Port	I/O	Use		Initial State
PA0–PA3	Data Bus	LCD/keypad module, motor driver, LEDs		Active high
PA4	Data Bus	LCD/keypad module, motor driver, relay and relay LED		Active high
PA5–PA7	Data Bus	LCD/keypad module, motor control		Active high
PB0	Input	CLKB, miniSD™ Card		High
PB1	Input	CLKA, Programming Port		High (when not driven by CLKA)
PB2–PB5	Address Bus	LCD/keypad module		High
PB6–PB7	Address Bus	—		High
PC0	Output	TXD	Serial Port D	High (disabled)
PC1	Input	RXD		High (disabled)
PC2	Output	TXC RS-485	Serial Port C	High (RS-485 disabled)
PC3	Input	RXC RS-485		High (RS-485 disabled)
PC4	Output	TXB, miniSD™ Card	Serial Port B1	High (disabled)
PC5	Input	RXB, miniSD™ Card		High (disabled)
PC6	Output	TXA, Programming Port	Serial Port A	High
PC7	Input	RXA, Programming Port		High
PD02	Output	RCM3900 BSY LED off (shared with NAND flash busy)		High
PD1	Output	NAND flash chip enable		High (disabled)
PD23	Input	miniSD™ Card card detect on RCM3900/RCM3910		High when miniSD™ Card is installed
PD3	Output	—		High (SPI CS disabled)
PD4–PD6	Input	—		High (disabled)
PD7	Output	RS-485 Tx enable		Low (RS-485 Tx disabled)
PE0–PE1	Input	IN0–IN1, J6		High
PE2	Output	Ethernet AEN, NAND flash function enable		High (disabled)
PE3	Output	Motor driver A clock pulse		Low (disabled)
PE4–PE5	Input	IN2–IN3, J6		High
PE6	Output	LCD/keypad module		High (disabled)
PE7	Output	Motor driver B clock pulse		High (disabled)
PF0	Input	Quadrature decoder		High
PF1–PF3	Input	Quadrature decoder		High
PF4–PF7	Output	Motor 1–4 control		Low (disabled)
PG0	Input	Switch S1		High
PG1	Input	Switch S2		High
PG2	Input	TXF RS-232	Serial Port F	High (RS-232 disabled)
PG3	Input	RXF RS-232		High (RS-232 disabled)
PG4	Output	Motor driver A enable		High (disabled)
PG5	Output	Motor driver B enable		High (disabled)
PG6	Input	TXE RS-232	Serial Port E	High (RS-232 disabled)
PG7	Input	RXE RS-232		High (RS-232 disabled)

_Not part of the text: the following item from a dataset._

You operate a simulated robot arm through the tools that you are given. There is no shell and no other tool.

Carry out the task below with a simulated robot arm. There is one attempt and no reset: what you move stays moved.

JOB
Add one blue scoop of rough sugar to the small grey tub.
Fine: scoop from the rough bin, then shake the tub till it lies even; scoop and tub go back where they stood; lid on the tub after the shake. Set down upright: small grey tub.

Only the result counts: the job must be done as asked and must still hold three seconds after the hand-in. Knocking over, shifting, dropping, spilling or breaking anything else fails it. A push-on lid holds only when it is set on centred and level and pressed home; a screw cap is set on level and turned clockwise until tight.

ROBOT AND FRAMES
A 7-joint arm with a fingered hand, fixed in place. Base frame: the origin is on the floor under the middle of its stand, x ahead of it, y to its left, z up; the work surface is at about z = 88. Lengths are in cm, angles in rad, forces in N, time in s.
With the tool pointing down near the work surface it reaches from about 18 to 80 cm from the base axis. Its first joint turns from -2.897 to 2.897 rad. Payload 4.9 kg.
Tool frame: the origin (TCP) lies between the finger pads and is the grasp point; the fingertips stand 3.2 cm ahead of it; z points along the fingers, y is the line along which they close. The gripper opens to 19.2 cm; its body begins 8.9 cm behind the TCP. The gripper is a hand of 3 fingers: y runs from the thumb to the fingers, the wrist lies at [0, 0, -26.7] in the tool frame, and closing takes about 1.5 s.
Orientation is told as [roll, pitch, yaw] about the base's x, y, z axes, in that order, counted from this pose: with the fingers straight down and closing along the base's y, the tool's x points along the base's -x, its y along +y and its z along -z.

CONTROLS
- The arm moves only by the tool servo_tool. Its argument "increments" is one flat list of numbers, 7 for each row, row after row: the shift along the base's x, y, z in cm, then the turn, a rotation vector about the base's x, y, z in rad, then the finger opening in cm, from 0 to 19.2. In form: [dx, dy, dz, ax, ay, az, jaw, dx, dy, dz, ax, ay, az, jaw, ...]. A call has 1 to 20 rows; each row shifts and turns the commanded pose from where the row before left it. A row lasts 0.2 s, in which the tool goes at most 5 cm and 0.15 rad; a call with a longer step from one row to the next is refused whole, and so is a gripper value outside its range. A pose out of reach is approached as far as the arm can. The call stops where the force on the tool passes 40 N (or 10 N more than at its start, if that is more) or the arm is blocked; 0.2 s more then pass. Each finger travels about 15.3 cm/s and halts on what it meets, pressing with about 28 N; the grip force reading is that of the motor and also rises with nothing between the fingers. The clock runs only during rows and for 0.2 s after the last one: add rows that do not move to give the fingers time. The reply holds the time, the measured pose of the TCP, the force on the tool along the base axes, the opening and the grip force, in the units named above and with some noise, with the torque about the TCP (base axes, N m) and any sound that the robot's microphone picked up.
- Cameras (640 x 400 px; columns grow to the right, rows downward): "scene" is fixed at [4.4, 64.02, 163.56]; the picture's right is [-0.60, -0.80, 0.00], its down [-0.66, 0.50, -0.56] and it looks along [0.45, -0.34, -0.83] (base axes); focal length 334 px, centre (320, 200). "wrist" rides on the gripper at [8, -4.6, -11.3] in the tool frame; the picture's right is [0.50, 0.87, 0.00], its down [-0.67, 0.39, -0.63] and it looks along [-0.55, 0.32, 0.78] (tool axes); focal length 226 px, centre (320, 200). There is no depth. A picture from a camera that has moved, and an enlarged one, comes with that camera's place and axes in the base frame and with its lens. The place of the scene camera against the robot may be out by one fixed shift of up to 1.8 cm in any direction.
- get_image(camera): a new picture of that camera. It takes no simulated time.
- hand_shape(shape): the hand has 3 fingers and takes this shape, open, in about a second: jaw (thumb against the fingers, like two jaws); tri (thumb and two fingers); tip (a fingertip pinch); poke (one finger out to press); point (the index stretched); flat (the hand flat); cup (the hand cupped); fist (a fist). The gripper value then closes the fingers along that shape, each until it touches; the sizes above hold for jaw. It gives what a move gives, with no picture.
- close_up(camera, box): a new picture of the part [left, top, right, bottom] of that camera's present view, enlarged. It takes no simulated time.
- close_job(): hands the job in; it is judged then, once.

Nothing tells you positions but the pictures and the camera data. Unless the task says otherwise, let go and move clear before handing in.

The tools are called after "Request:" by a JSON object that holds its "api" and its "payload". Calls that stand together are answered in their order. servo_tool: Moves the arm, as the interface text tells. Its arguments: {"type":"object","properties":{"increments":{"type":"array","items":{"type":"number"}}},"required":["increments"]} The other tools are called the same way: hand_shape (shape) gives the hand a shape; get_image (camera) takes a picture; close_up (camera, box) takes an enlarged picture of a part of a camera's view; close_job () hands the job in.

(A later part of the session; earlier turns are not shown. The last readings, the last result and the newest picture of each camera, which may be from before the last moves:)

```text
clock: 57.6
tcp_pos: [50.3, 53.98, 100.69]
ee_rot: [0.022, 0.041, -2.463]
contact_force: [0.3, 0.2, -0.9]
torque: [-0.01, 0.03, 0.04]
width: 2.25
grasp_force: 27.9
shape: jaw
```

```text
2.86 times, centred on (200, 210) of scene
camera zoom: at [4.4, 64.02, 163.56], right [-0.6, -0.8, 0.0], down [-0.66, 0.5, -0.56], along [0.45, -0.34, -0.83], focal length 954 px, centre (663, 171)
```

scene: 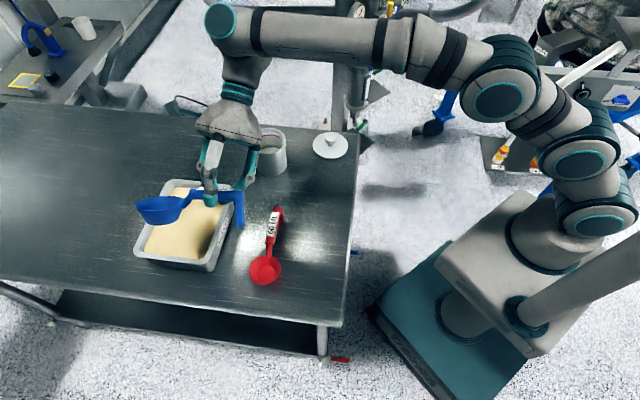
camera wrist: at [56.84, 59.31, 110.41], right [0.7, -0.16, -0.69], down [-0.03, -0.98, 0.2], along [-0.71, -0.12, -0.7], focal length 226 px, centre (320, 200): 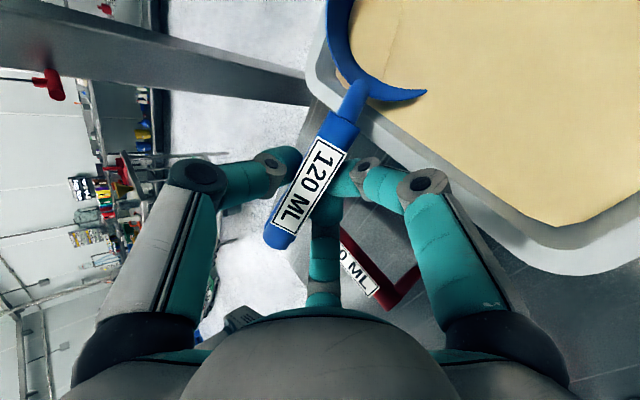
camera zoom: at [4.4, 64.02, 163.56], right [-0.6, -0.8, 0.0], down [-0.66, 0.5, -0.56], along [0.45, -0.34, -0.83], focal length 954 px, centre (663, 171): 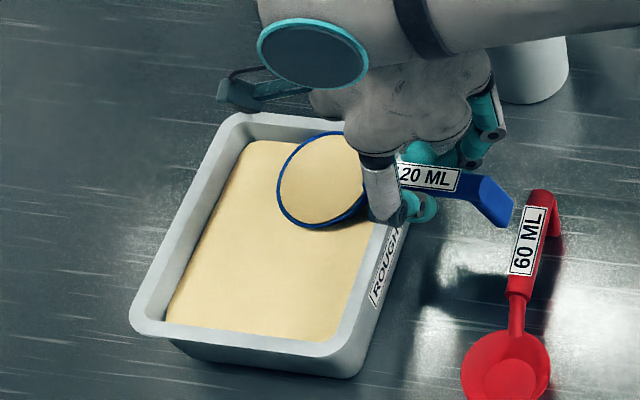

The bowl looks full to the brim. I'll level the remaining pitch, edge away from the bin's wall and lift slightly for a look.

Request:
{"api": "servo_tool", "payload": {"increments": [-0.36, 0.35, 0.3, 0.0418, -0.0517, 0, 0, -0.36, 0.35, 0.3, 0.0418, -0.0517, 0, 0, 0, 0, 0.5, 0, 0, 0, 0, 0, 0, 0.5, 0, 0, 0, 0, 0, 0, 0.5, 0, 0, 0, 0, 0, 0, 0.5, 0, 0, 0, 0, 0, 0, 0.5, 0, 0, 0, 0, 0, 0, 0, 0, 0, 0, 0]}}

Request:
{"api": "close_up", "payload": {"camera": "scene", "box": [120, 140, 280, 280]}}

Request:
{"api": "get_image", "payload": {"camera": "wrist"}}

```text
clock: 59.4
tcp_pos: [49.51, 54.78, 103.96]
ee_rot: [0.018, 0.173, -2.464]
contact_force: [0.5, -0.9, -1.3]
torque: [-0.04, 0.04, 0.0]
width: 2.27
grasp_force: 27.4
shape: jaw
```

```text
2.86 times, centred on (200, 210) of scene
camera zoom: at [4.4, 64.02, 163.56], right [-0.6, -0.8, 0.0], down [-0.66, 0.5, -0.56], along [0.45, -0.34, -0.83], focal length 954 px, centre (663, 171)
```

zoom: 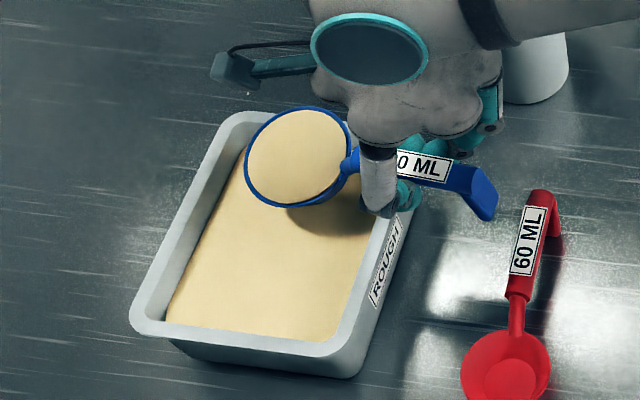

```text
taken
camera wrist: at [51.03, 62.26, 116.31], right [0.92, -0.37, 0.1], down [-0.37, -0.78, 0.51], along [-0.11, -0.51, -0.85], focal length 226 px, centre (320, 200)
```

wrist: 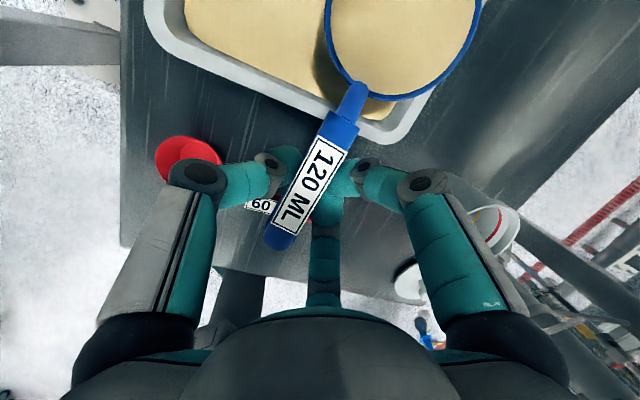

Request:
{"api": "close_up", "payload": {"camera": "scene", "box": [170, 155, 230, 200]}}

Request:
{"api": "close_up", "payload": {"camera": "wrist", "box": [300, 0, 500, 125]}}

1 Serial Port B is not available on the Prototyping Board when the RCM3900/RCM3910 is plugged in. 2 PD0, PD1, and PE2 are not normally available on the Prototyping Board because they are not brought out on RCM3900 header J61. 3 PD2 is not brought out to the Prototyping Board when the RCM3900/RCM3910 RabbitCore modules are installed.